§ **REQUIRED TASKS**
1. In the source extract, find "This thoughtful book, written" and reproduce everything up to and including "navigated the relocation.".
2. Take up the source extract again after its last words.

§ **INFORMATION SUPPLIED**
:::
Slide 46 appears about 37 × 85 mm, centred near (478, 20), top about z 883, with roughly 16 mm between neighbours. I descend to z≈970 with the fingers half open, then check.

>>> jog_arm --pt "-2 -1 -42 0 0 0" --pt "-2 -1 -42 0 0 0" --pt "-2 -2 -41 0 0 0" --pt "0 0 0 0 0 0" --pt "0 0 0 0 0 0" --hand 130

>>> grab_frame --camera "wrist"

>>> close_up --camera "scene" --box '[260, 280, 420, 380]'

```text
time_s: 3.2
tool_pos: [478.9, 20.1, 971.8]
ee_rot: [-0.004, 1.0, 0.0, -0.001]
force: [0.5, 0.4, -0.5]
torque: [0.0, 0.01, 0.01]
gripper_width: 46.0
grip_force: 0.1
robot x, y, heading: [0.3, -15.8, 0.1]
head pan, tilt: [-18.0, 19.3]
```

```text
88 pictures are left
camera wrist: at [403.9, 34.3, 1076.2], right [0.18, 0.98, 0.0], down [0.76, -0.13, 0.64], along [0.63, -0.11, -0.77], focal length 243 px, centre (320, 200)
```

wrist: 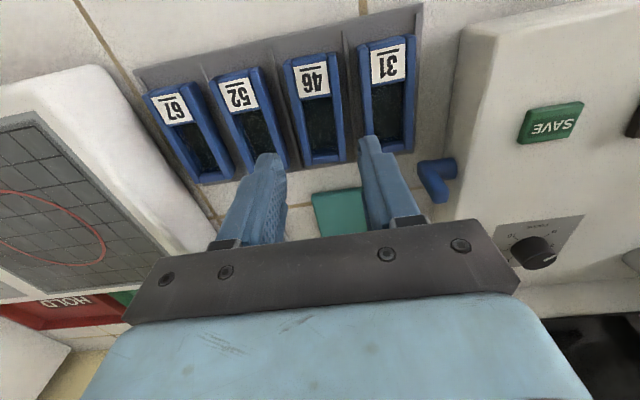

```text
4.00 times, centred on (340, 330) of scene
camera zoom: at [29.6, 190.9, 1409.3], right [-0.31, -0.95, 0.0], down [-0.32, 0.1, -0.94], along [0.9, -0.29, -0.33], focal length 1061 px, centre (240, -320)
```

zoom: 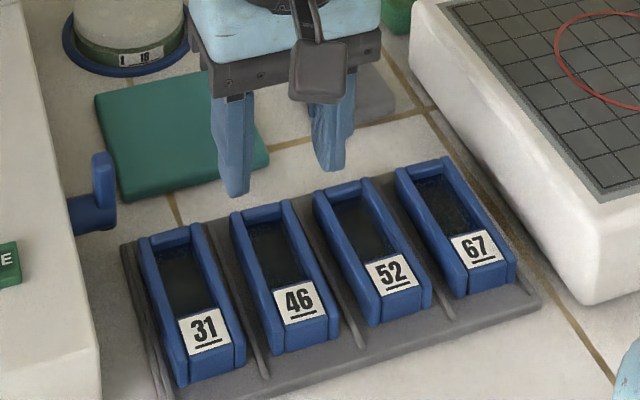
:::
§ **SOURCE EXTRACT**
An interview with author/coach Sydney Metrick
Dr. Sydney Metrick, a Focus on Mexico alumni, Lakeside resident and author of four previous books has just released her newest work, “Moving to Mexico – Relocation as a Rite of Passage.“ Her previous publications include The Art of Ritual : Creating and Performing Ceremonies for Growth and Change (with Renee Beck), I Do: A Guide to Creating Your Own Unique Wedding Ceremony, and Crossing the Bridge: Creating Ceremonies for Grieving and Healing from Life’s Losses (all currently published by Apocryphile Press). As a co-author, she was invited to “update” and “Americanize” the book Rituals for Life, Love and Loss, written by Australian writer, Dorothy McRae McMahon. As she explained in our interview, one of her focuses for many years is helping to support people through the passages of life and the importance of ritual in navigating these passages.
This thoughtful book, written at a time when ~10,000 baby boomers are retiring daily, speaks not only to the logistics of making a move to Mexico but to the life changes facing this age group and how to successfully make the transition that a major relocation requires. As Dr. Metrick says, “When you’re thinking about going someplace you’ve never been before, you’d typically use a map in some form.” Moving to Mexico provides just such a map with targeted stories of people from different locations, cultures and walks of life and highlights important aspects of how these individuals made the decision and navigated the relocation.
:::
§ **PER-TASK ANSWERS**
1.
This thoughtful book, written at a time when ~10,000 baby boomers are retiring daily, speaks not only to the logistics of making a move to Mexico but to the life changes facing this age group and how to successfully make the transition that a major relocation requires. As Dr. Metrick says, “When you’re thinking about going someplace you’ve never been before, you’d typically use a map in some form.” Moving to Mexico provides just such a map with targeted stories of people from different locations, cultures and walks of life and highlights important aspects of how these individuals made the decision and navigated the relocation.

2.
She discusses the three phases of the passage of moving to another country: “separation, transition, and incorporation,” what they entail, and the steps to take to navigate them using real examples of those who have made the transition.
Readers considering Mexico retirement will find this book to be an essential planning tool. While many good books are on the market covering the logistics and practicalities of retiring in Mexico, this book has a unique focus on ritual as rite of passage to the next stage of life and how that translates to practical and successful action.
Q: Please tell our readers how you came to attend a Focus on Mexico learning seminar
A: One of my sisters and I owned a condominium in Manzanillo where we vacationed for several years. At that time you could fly from San Francisco to Los Angeles and Los Angeles to Manzanillo, but at some point that flight was cancelled. So we started to fly to Guadalajara instead and after a couple of years of that, a friend bought a house in Ajijic so we decided to visit. When we got to Ajijic, I said “forget Manzanillo, I’m moving here!” But I wasn’t about to just pick up and move to Mexico. Just because I’d come to Mexico a bunch of times didn’t mean I knew anything about moving to Mexico, so I started to research online and found the Focus on Mexico program. My husband and I signed up and we attended in April 2016.
Q: What was the value of the Focus program?
A: It wasn’t just meeting people and making contacts, although that was valuable too. What was really valuable was that we met a property management concierge who showed us a bunch of properties, and the house we rented through her ended up being the way we located the house we ultimately bought. It was also really valuable to meet our real estate agent. The description of the immigration process and the banking information were very important to us. Otherwise I would have come down here blind and if you look on social media there are many repeated questions from those who have no idea of what they’re getting into. When I came down here I felt I had a lot to learn, but after the seminar I felt somewhat equipped and I had reliable contacts who could give me support and answer my questions.
Q: Why did you choose the rite of passage approach for your book?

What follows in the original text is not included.